After repeat attempts to convince the U.S. FDA that the company should not be required to run another clinical trial, it appears AcelRx Pharmaceuticals Inc (NASDAQ:ACRX) may have finally hit a wall.
Reported via SEC filing on Tuesday morning, AcelRx said of its latest meeting with regulators, which took place early this month, “FDA reiterated the request to complete a clinical study prior to the resubmission of the Zalviso [New Drug Application].”
Zalviso is an electronic device that dispenses the powerful analgesic sufentanil in a sublingual tablet, meant for the hospital setting as a potential replacement for intravenous morphine. FDA rejected AcelRx’s New Drug Application in July of 2014, requesting additional data demonstrating a reduction in the incidence of optical system errors, changes to address inadvertent dosing with the device, and data to support the shelf life of the sufentanil tabs. AcelRx conducted additional bench testing and ran two Human Factors studies, expecting these would be sufficient to resubmit the NDA. FDA, however, indicated in March of this year that a full clinical trial would be needed to assess the risk of inadvertent dispensing and dispensing failures.
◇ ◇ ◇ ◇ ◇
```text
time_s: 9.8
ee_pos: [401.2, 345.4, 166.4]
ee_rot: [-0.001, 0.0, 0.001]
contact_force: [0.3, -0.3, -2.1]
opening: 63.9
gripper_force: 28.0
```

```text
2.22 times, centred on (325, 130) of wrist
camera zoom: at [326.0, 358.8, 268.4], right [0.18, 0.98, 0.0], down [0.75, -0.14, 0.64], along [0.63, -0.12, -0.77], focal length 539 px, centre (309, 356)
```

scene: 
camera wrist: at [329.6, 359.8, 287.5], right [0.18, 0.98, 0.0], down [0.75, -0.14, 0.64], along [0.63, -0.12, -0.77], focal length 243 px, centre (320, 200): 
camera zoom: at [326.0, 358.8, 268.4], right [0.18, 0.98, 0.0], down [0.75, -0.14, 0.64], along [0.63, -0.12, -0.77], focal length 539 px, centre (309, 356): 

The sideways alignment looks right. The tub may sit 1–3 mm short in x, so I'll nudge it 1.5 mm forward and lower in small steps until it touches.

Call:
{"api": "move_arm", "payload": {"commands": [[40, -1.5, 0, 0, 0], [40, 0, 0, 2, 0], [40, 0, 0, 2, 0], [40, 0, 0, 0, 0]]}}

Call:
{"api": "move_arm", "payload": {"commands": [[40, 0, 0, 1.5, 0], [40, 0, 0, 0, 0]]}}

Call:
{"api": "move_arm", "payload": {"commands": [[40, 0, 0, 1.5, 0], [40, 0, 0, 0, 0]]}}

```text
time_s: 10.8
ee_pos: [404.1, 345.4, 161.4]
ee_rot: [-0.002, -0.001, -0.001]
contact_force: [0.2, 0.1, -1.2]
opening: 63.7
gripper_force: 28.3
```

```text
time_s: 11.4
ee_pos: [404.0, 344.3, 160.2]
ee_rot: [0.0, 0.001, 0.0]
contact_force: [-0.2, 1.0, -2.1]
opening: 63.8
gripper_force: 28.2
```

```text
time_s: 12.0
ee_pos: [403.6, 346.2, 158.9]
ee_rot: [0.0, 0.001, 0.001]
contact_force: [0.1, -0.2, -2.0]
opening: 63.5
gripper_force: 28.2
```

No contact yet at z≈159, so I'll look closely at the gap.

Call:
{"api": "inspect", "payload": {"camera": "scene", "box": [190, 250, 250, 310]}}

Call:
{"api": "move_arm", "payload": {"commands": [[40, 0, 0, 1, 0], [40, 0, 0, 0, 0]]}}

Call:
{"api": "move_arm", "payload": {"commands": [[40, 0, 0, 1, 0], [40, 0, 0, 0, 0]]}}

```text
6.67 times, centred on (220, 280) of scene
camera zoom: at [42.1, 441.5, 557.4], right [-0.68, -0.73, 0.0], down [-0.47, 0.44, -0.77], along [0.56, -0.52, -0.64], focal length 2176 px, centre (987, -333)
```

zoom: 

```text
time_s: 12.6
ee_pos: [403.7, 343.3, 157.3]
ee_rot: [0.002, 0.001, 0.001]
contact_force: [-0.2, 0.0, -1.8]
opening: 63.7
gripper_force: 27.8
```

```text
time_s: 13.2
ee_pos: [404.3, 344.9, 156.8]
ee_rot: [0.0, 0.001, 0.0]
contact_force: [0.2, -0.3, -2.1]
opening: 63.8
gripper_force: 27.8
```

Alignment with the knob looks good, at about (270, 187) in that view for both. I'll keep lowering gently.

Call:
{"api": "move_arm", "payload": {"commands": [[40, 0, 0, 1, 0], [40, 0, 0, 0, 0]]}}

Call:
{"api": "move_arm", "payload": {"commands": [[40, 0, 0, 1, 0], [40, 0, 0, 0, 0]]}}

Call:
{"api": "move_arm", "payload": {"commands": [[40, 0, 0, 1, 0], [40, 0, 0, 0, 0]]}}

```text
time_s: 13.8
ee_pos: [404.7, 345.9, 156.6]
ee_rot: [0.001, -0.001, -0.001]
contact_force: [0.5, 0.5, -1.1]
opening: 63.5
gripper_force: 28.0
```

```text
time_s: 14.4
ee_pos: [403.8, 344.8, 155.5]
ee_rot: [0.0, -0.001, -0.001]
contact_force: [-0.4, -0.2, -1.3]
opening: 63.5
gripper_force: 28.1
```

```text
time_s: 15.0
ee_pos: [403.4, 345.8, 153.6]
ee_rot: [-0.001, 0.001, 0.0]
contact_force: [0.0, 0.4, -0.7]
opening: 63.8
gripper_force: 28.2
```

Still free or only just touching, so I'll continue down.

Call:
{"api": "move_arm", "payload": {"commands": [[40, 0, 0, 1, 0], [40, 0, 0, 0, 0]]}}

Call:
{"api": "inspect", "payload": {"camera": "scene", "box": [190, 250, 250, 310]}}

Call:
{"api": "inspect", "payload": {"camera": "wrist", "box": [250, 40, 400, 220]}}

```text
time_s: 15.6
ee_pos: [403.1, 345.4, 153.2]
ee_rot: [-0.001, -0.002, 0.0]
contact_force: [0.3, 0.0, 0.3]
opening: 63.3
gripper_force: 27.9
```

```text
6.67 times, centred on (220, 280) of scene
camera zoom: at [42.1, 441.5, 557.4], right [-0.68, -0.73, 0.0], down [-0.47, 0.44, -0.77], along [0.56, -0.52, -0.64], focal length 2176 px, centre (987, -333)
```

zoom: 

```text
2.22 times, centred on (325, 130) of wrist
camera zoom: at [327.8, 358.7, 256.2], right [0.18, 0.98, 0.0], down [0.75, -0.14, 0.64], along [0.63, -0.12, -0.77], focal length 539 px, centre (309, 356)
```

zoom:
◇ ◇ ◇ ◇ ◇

Then, in April, AcelRx requested a Type B meeting with the FDA’s Division of Anesthesia, Analgesia, and Addiction Products. That meeting was denied, and the FDA restated the division’s view that a clinical study would be required. The company persisted in its view that a study should not be required and was finally granted a General Advice meeting with the division for this month to discuss the route to resubmission.
For those keeping score at home: that’s FDA, three, AcelRx, zero.
AcelRx continues to assert that the results of the bench testing and Human Factors studies “adequately demonstrate the modifications made to the Zalviso System to address the items raised in the CRL and that additional clinical studies are not needed.” That’s great, but the FDA simply doesn’t agree. The company insists another trial should not be mandated because its cash and equivalents of $51.2 million won’t be enough to run the trial, resubmit the NDA, and commercialize Zalviso in the U.S. Even with a $15 million milestone payment from European commercial partner Grunenthal for the device’s approval in the EU, which is expected in the fourth quarter, the company will end 2015 with around $45 million, enough for about a year of operations.
Meanwhile, another publicly traded analgesic developer Trevena, Inc, demonstrated this month that its own morphine alternative, dubbed TRV-130, was superior to placebo in moderate to severe acute postoperative pain after abdominoplasty surgery. The phase 2b study achieved its primary endpoint of statistically greater pain reduction than placebo over 24 hours, but more importantly, was superior to morphine in pre-specified secondary measures, like reduced nausea, vomiting, and hypoventilation events.